_Given material_
[Begin]
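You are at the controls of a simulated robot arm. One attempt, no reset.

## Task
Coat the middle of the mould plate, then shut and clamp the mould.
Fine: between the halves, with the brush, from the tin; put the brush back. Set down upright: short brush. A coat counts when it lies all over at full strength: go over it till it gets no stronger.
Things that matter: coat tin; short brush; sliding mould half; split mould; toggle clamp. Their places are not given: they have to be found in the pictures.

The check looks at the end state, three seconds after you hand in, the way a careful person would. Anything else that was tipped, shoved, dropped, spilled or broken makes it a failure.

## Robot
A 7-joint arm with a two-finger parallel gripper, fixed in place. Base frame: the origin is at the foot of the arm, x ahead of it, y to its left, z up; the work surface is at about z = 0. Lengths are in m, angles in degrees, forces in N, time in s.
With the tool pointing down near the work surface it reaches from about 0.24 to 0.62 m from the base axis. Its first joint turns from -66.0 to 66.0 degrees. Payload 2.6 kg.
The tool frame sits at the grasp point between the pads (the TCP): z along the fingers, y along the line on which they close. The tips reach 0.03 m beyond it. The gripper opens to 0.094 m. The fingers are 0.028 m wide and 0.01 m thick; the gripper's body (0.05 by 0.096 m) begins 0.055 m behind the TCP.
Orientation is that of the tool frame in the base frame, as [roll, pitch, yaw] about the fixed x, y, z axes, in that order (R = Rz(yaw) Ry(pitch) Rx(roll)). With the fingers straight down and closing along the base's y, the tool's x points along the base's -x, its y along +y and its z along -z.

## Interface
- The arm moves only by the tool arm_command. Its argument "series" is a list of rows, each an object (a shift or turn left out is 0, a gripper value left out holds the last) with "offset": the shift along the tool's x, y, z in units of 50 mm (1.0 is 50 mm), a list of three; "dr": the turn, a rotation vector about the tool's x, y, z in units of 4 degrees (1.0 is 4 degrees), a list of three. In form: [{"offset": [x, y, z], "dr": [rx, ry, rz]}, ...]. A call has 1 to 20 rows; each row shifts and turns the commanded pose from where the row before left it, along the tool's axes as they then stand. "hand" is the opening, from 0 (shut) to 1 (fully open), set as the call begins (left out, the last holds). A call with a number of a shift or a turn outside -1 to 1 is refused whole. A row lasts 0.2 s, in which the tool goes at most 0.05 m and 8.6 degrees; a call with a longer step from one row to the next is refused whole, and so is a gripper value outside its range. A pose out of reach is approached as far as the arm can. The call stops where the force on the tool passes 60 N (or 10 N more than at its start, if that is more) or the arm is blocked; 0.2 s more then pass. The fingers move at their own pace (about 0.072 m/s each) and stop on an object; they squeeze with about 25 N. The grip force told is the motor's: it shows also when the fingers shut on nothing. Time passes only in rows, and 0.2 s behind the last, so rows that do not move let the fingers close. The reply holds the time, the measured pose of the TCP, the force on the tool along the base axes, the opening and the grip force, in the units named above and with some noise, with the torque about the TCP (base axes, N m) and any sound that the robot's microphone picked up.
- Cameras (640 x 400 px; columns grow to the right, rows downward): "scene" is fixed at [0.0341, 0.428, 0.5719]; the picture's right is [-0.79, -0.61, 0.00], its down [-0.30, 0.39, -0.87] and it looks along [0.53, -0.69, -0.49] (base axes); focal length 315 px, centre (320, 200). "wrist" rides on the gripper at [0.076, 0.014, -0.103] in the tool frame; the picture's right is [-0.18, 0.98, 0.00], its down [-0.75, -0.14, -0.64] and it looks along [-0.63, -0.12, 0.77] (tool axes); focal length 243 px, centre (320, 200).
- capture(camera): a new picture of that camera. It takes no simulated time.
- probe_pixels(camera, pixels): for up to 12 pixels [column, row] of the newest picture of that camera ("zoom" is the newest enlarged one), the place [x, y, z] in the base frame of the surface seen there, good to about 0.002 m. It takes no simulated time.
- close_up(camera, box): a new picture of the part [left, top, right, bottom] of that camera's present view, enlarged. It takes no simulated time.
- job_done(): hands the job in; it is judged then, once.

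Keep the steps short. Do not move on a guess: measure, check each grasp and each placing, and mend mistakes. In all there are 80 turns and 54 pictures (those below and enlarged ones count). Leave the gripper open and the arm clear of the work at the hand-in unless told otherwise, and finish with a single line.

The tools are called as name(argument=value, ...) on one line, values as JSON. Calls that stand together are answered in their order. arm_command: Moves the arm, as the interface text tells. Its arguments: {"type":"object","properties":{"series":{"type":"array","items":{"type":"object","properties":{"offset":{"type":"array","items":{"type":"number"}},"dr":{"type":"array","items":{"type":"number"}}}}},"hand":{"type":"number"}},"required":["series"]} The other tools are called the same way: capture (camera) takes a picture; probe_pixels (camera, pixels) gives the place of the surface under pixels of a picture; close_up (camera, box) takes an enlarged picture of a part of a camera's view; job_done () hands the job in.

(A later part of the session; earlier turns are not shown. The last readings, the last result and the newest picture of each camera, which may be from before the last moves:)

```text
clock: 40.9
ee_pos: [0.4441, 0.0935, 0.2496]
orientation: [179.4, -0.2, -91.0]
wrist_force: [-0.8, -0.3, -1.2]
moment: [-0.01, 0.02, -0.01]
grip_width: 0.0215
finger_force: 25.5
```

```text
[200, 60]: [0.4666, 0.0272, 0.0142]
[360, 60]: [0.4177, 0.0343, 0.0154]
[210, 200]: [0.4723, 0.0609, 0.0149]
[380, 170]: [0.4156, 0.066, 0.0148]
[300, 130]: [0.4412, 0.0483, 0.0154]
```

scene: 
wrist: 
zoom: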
[End]
_What is needed_
Output all of the data above without any alteration. Give them as a JSON list of strings, one for each line, with blank lines left out.

_Response_
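[
  "You are at the controls of a simulated robot arm. One attempt, no reset.",
  "## Task",
  "Coat the middle of the mould plate, then shut and clamp the mould.",
  "Fine: between the halves, with the brush, from the tin; put the brush back. Set down upright: short brush. A coat counts when it lies all over at full strength: go over it till it gets no stronger.",
  "Things that matter: coat tin; short brush; sliding mould half; split mould; toggle clamp. Their places are not given: they have to be found in the pictures.",
  "The check looks at the end state, three seconds after you hand in, the way a careful person would. Anything else that was tipped, shoved, dropped, spilled or broken makes it a failure.",
  "## Robot",
  "A 7-joint arm with a two-finger parallel gripper, fixed in place. Base frame: the origin is at the foot of the arm, x ahead of it, y to its left, z up; the work surface is at about z = 0. Lengths are in m, angles in degrees, forces in N, time in s.",
  "With the tool pointing down near the work surface it reaches from about 0.24 to 0.62 m from the base axis. Its first joint turns from -66.0 to 66.0 degrees. Payload 2.6 kg.",
  "The tool frame sits at the grasp point between the pads (the TCP): z along the fingers, y along the line on which they close. The tips reach 0.03 m beyond it. The gripper opens to 0.094 m. The fingers are 0.028 m wide and 0.01 m thick; the gripper's body (0.05 by 0.096 m) begins 0.055 m behind the TCP.",
  "Orientation is that of the tool frame in the base frame, as [roll, pitch, yaw] about the fixed x, y, z axes, in that order (R = Rz(yaw) Ry(pitch) Rx(roll)). With the fingers straight down and closing along the base's y, the tool's x points along the base's -x, its y along +y and its z along -z.",
  "## Interface",
  "- The arm moves only by the tool arm_command. Its argument \"series\" is a list of rows, each an object (a shift or turn left out is 0, a gripper value left out holds the last) with \"offset\": the shift along the tool's x, y, z in units of 50 mm (1.0 is 50 mm), a list of three; \"dr\": the turn, a rotation vector about the tool's x, y, z in units of 4 degrees (1.0 is 4 degrees), a list of three. In form: [{\"offset\": [x, y, z], \"dr\": [rx, ry, rz]}, ...]. A call has 1 to 20 rows; each row shifts and turns the commanded pose from where the row before left it, along the tool's axes as they then stand. \"hand\" is the opening, from 0 (shut) to 1 (fully open), set as the call begins (left out, the last holds). A call with a number of a shift or a turn outside -1 to 1 is refused whole. A row lasts 0.2 s, in which the tool goes at most 0.05 m and 8.6 degrees; a call with a longer step from one row to the next is refused whole, and so is a gripper value outside its range. A pose out of reach is approached as far as the arm can. The call stops where the force on the tool passes 60 N (or 10 N more than at its start, if that is more) or the arm is blocked; 0.2 s more then pass. The fingers move at their own pace (about 0.072 m/s each) and stop on an object; they squeeze with about 25 N. The grip force told is the motor's: it shows also when the fingers shut on nothing. Time passes only in rows, and 0.2 s behind the last, so rows that do not move let the fingers close. The reply holds the time, the measured pose of the TCP, the force on the tool along the base axes, the opening and the grip force, in the units named above and with some noise, with the torque about the TCP (base axes, N m) and any sound that the robot's microphone picked up.",
  "- Cameras (640 x 400 px; columns grow to the right, rows downward): \"scene\" is fixed at [0.0341, 0.428, 0.5719]; the picture's right is [-0.79, -0.61, 0.00], its down [-0.30, 0.39, -0.87] and it looks along [0.53, -0.69, -0.49] (base axes); focal length 315 px, centre (320, 200). \"wrist\" rides on the gripper at [0.076, 0.014, -0.103] in the tool frame; the picture's right is [-0.18, 0.98, 0.00], its down [-0.75, -0.14, -0.64] and it looks along [-0.63, -0.12, 0.77] (tool axes); focal length 243 px, centre (320, 200).",
  "- capture(camera): a new picture of that camera. It takes no simulated time.",
  "- probe_pixels(camera, pixels): for up to 12 pixels [column, row] of the newest picture of that camera (\"zoom\" is the newest enlarged one), the place [x, y, z] in the base frame of the surface seen there, good to about 0.002 m. It takes no simulated time.",
  "- close_up(camera, box): a new picture of the part [left, top, right, bottom] of that camera's present view, enlarged. It takes no simulated time.",
  "- job_done(): hands the job in; it is judged then, once.",
  "Keep the steps short. Do not move on a guess: measure, check each grasp and each placing, and mend mistakes. In all there are 80 turns and 54 pictures (those below and enlarged ones count). Leave the gripper open and the arm clear of the work at the hand-in unless told otherwise, and finish with a single line.",
  "The tools are called as name(argument=value, ...) on one line, values as JSON. Calls that stand together are answered in their order. arm_command: Moves the arm, as the interface text tells. Its arguments: {\"type\":\"object\",\"properties\":{\"series\":{\"type\":\"array\",\"items\":{\"type\":\"object\",\"properties\":{\"offset\":{\"type\":\"array\",\"items\":{\"type\":\"number\"}},\"dr\":{\"type\":\"array\",\"items\":{\"type\":\"number\"}}}}},\"hand\":{\"type\":\"number\"}},\"required\":[\"series\"]} The other tools are called the same way: capture (camera) takes a picture; probe_pixels (camera, pixels) gives the place of the surface under pixels of a picture; close_up (camera, box) takes an enlarged picture of a part of a camera's view; job_done () hands the job in.",
  "(A later part of the session; earlier turns are not shown. The last readings, the last result and the newest picture of each camera, which may be from before the last moves:)",
  "```text",
  "clock: 40.9",
  "ee_pos: [0.4441, 0.0935, 0.2496]",
  "orientation: [179.4, -0.2, -91.0]",
  "wrist_force: [-0.8, -0.3, -1.2]",
  "moment: [-0.01, 0.02, -0.01]",
  "grip_width: 0.0215",
  "finger_force: 25.5",
  "```",
  "```text",
  "[200, 60]: [0.4666, 0.0272, 0.0142]",
  "[360, 60]: [0.4177, 0.0343, 0.0154]",
  "[210, 200]: [0.4723, 0.0609, 0.0149]",
  "[380, 170]: [0.4156, 0.066, 0.0148]",
  "[300, 130]: [0.4412, 0.0483, 0.0154]",
  "```",
  "scene: ",
  "wrist: ",
  "zoom:"
]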